Jackie Messemer has been among those who’ve taken some of the pressure off Kaelyn Ward lately.
Jack Graves
“Two tough losses,”
By
Jack Graves

   East Hampton High School’s basketball teams continued this past week to point toward the postseason, though the boys, with Thomas King missing because of an injury, from both games, dug themselves into a bit of a hole.

    “Two tough losses,” said the boys’ coach, Bill McKee, referring to the games with Bayport-Blue Point and Mount Sinai. East Hampton lost 74-69 to Bayport in overtime and 53-49 at Mount Sinai last Thursday.

    “I don’t want to blame the losses on Thomas’s absence,” McKee said during a conversation Friday. “In both games we had our chances. The kids stepped up . . . Rolando [Garces] started at shooting guard, Danny [McKee’s son] played the point, and Thomas Nelson played away from the basket. . . . They fought all the way.”

    “Bayport was a lot bigger than we were, but we still did a nice job on the boards. It was a tough one to lose, because the kids worked so hard. We were down 49-39 going into the fourth quarter, and came back to tie it at the end of regulation. They outscored us 13-8 in overtime.”

    “Still, I was really pleased with the way we played. Rolando had 19 points, a season-high for him. We had 20 turnovers, which wasn’t good, but most of them came in the first half. We adjusted in the second. We shot great from the foul line, 24-for-26 over all and 17-for-19 in the second half. Our foul-shooting kept us in the game.”

    “Last night,” McKee continued, “Mount Sinai’s 22-12 fourth quarter did us in. I think we were a little worn down by that point. We became a little tentative at the offensive end. Mount Sinai was bigger than us too. We didn’t shoot well. You’re not going to win if you only score 49 points.”

    McKee said he hoped that King, who had to get his upper lip stitched after having been elbowed in the recent game at Amityville, would return to action tonight at Miller Place.

    Another starter, Juan Cuevas, who took a long vacation in the Dominican Republic during and following the Christmas break, has returned here, said McKee, “though he’s got to get up to speed in his school work before he can play. I hope we’ll have him back in time for Miller Place.”

    “We’ve dug ourselves into a hole — we’re 3-4 now and in fifth place in the league — but it’s not a hole that we can’t dig ourselves out of. We need to win three of our last five games to make the playoffs.”

    Regarding the girls, Howard Wood, their coach, asked Friday how they’d fared the night before, said, “We won at Mount Sinai [46-42], but it was ugly. We’d beaten them by 19 here, so you’d think we would have been confident, but they weren’t going to roll over and play dead.
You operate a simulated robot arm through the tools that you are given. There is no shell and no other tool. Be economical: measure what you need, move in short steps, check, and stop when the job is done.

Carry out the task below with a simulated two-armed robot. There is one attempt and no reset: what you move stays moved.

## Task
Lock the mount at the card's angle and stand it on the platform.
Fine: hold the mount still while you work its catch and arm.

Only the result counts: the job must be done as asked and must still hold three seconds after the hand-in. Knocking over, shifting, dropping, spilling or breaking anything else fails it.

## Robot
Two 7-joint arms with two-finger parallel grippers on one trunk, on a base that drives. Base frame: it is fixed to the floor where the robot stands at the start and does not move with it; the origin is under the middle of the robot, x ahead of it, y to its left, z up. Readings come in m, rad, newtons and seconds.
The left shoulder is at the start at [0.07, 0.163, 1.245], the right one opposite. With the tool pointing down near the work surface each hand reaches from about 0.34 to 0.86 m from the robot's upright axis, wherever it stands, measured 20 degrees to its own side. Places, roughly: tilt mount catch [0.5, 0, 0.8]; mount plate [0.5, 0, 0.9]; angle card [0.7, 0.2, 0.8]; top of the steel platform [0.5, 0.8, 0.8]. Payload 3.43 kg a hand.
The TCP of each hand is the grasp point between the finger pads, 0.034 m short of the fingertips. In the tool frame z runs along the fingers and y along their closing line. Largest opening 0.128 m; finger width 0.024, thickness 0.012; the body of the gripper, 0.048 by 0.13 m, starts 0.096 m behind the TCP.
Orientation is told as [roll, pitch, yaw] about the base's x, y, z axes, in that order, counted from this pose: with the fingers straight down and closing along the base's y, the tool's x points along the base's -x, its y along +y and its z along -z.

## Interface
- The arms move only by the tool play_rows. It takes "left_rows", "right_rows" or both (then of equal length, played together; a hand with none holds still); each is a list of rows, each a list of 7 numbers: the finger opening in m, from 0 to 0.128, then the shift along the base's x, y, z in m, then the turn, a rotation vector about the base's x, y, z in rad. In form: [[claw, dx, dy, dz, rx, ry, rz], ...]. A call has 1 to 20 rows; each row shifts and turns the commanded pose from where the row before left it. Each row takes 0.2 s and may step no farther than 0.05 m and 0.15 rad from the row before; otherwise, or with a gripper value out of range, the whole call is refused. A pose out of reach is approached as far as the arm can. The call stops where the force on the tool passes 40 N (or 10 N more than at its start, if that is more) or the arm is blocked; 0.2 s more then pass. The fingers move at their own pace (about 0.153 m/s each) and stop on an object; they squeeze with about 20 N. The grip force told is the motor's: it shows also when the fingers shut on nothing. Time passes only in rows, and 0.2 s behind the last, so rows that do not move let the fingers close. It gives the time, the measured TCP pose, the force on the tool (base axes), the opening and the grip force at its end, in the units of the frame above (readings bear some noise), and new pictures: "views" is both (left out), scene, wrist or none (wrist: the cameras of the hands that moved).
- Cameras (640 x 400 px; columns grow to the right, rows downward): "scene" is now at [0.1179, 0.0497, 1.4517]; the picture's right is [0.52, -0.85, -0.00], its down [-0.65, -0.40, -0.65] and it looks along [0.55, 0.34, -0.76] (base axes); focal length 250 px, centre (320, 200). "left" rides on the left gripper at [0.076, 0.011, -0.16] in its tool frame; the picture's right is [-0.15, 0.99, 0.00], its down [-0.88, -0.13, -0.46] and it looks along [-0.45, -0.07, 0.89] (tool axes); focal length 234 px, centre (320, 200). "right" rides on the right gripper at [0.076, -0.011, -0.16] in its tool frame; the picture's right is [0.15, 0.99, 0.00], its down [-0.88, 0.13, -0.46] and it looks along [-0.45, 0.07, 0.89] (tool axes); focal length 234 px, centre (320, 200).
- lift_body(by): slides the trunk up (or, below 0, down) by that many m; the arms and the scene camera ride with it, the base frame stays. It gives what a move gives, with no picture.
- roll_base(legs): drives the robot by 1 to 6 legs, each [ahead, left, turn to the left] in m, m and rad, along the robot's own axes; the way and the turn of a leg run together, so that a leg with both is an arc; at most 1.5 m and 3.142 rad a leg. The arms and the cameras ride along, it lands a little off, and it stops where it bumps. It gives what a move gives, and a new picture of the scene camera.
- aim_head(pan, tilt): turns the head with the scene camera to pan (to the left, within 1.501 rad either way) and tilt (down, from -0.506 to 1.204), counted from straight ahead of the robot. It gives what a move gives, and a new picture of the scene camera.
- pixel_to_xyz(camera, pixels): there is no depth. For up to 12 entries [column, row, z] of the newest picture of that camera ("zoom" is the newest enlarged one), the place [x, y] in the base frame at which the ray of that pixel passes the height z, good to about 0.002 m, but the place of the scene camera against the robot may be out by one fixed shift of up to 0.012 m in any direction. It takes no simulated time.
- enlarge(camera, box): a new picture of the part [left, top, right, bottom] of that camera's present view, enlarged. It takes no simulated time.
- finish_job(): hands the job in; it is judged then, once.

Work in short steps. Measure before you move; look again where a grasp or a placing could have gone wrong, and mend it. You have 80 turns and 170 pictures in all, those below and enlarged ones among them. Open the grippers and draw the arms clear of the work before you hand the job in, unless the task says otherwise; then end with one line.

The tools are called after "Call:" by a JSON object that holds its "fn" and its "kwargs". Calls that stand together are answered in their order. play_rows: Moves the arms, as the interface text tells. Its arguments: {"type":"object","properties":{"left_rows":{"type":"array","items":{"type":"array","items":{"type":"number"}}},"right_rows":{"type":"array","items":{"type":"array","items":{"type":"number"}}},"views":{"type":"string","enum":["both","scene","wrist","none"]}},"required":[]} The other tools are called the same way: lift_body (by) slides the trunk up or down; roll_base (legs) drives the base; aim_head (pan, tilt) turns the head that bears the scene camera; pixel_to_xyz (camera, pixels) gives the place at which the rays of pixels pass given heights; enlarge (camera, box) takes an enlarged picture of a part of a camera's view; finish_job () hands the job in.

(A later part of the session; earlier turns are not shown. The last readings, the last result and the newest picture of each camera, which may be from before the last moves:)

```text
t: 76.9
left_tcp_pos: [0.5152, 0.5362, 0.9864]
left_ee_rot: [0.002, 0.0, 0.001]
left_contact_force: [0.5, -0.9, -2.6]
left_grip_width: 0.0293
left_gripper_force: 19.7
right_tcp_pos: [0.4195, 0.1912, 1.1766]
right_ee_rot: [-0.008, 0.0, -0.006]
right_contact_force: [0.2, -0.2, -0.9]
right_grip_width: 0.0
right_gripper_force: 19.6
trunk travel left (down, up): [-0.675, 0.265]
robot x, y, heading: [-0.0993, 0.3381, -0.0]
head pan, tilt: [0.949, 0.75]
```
It was a very, very, very difficult game. Nothing was decided until the last couple of minutes. We made so many mental mistakes. For instance, there were 20 seconds left until the half and we told the girls to take one shot. You’re supposed to wait in such a situation. You don’t want to throw it up right away, you want to wait until there are four or five seconds left so the other team doesn’t get a chance to score. . . .”

    “We had a 6-point lead near the end, and they were in a 1-and-1 situation. You don’t want to foul them then and give them a chance to score 2 points while the clock is stopped, yet we did.”

    In the final moments, he said, “We said, ‘Give the ball to Kaelyn [Ward, the senior point guard, who recently scored her 1,000th career point] and clear out.’ ”

    Lexy Jones, a post player who started, and who did well on the boards, had to come out because of a hairline wrist fracture late in the fourth quarter.

    As for the 50-47 loss at Bayport on Jan. 15, Wood said he didn’t know all that much “because Louis [O’Neal, his assistant] coached the varsity that night and I coached the jayvee” in the absence of the junior varsity’s coach, Robyn Mott.

    The jayvee, he said, was impressive that night. “They won last night too. They don’t stand on their tiptoes when they go for rebounds — they jump up in the air. They fight like champs. They’ll be good if they keep playing.”

    The varsity was 4-3 in League VI play as of Friday, tied with Bayport-Blue Point for third place, behind 6-0 John Glenn and 6-1 Shoreham-Wading River. “Two more wins and we’re in the playoffs,” Wood said.